Provided passage >>
--

B. Audit Committee of Board of Directors:

As a measure of good Corporate Governance and to provide assistance to the Board of Directors in overseeing the Boards responsibilities, an Audit Committee was formed as a subcommittee of the Board. The Committee is in line with the requirements of Section 177 of the Companies Act, 2013 and Regulation 18 of the SEBI (Listing Obligation and Disclosure Requirements) Regulations, 2015.

The terms of reference of the Audit Committee covers all matters specified in Part C of Schedule II of Regulation 18 (3) of the SEBI (Listing Obligations & Disclosure Requirements) Regulations, 2015 and also those specified in Section 177 of the Companies Act, 2013.

The composition and attendance of the members for the Audit Committee Meetings held during the year are as follows:

SL No

Name of Director No of meeting Attended
1 BS Ramakrishna Mudre 4
2 Pradeep V Desai 4
3 Sumukh Narendra 4

The Meetings of Audit Committee were held on 29-05-2024, 28-08-2024,14-11-2024, 05-03-2025.

C. Nomination and Remuneration Committee:

In compliance with Regulation 19 of SEBI (Listing Obligations and Disclosure Requirements) Regulations, 2015 read with Section 178 of the Companies Act, 2013, the Board has constituted the “Nomination and Remuneration Committee”.

The composition of the Nomination &Remuneration Committee & attendance in the meetings for the financial year 2024-25 was as follows:

SL No

Name of Director No of meeting Attended
1 Pradeep V Desai 3
2 BS Ramakrishna Mudre 3
3 Deepa Prakash 3

The Meetings of Nomination & Remuneration Committee were held on 29-05-2024, 26-062024,27-08- 2024.

D. Stakeholders Relationship Committee

In compliance with the provisions of Section 178 of the Companies Act, 2013 and Regulation 20 of the SEBI (Listing Obligation and Disclosure Requirements) Regulations, 2015, the Board has constituted the “Stakeholders Relationship Committee”

--

Information shown >>
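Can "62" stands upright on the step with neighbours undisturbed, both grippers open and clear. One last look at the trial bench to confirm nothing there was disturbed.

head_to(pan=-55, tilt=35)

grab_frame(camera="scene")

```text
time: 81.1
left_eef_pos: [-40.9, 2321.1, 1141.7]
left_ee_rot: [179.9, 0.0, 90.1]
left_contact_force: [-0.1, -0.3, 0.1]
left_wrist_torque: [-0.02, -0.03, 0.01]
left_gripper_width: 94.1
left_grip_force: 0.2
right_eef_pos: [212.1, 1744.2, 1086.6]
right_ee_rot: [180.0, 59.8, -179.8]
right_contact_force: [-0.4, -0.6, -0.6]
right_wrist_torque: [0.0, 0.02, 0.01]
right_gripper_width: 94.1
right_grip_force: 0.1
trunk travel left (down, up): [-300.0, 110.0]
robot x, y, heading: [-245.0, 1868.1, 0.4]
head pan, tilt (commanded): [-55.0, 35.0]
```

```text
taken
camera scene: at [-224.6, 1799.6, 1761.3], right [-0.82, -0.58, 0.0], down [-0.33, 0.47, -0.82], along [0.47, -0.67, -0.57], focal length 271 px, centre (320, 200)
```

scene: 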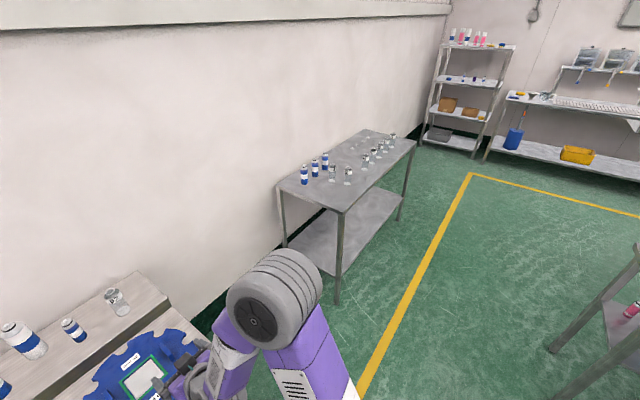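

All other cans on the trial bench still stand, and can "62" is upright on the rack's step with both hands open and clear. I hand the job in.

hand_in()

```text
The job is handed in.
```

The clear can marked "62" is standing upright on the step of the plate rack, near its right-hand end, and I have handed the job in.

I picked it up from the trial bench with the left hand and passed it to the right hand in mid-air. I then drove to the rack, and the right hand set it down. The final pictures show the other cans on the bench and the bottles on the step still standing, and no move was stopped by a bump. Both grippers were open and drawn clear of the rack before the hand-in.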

--

Complete the following >>
(1) Show the exact text of the provided passage starting from "In compliance with Regulation" and stopping at the end of "29-05-2024, 26-062024,27-08- 2024.".
(2) Please continue the provided passage.

Responses to the tasks >>
(1)
In compliance with Regulation 19 of SEBI (Listing Obligations and Disclosure Requirements) Regulations, 2015 read with Section 178 of the Companies Act, 2013, the Board has constituted the “Nomination and Remuneration Committee”.

The composition of the Nomination &Remuneration Committee & attendance in the meetings for the financial year 2024-25 was as follows:

SL No

Name of Director No of meeting Attended
1 Pradeep V Desai 3
2 BS Ramakrishna Mudre 3
3 Deepa Prakash 3

The Meetings of Nomination & Remuneration Committee were held on 29-05-2024, 26-062024,27-08- 2024.

(2)
The Stakeholders Relationship Committee has been formed for the effective redressal of the investors complaints and reporting of the same to the Board periodically.

The Stakeholders Relationship Committee meeting was held on 29- 05-2024 during the year. The details of attendance of the Committee Members in the meeting are given below:

SL No Name of Director No of meeting Attended
1 Pradeep V Desai 1
2 BS Ramakrishna Mudre 1
3 T R Srinivasan 1

E. Corporate Social Responsibility Committee:

In compliance with the provisions of Section 135 of the Companies Act, 2013, the Board has constituted Corporate Social Responsibility (CSR) Committee.

The details of attendance of the Committee Members in the meeting are given below:

SL No

Name of Director No of meeting Attended
1 Deepa Prakash 2
2 BS Ramakrishna Mudre 2
3 Narendra Narayanan 2

The Meetings of Corporate Social Responsibility Committee were held on 29-05-2024 & 05-03-2025.

12. EVALUATION OF BOARD:

Pursuant to the provisions of the Companies Act, 2013 and Regulation 17 read with Part D of Schedule II to the Listing Regulations, the Board has carried out an annual performance evaluation of its own performance, the Directors individually as well as the evaluation of the working of its Committees, on the basis of attendance, contribution towards development of the Business and various other criteria as recommended by the Nomination and Remuneration Committees, experience and expertise, performance of specific duties and obligations etc. were carried out. The Directors expressed their satisfaction with the evaluation process and outcome.

In a separate meeting of Independent Directors, the performances of Executive and Non - Executive Directors were evaluated in terms of their contribution towards the growth and development of the Company. The achievements of the targeted goals were evaluated, the outcome of which was satisfactory for all the Directors of the Company.

13. VIGIL MECHANISIM:

Your Company has formulated and published a Whistle Blower Policy to provide a mechanism (“Vigil Mechanism”) for employees including directors of the Company to report genuine concerns.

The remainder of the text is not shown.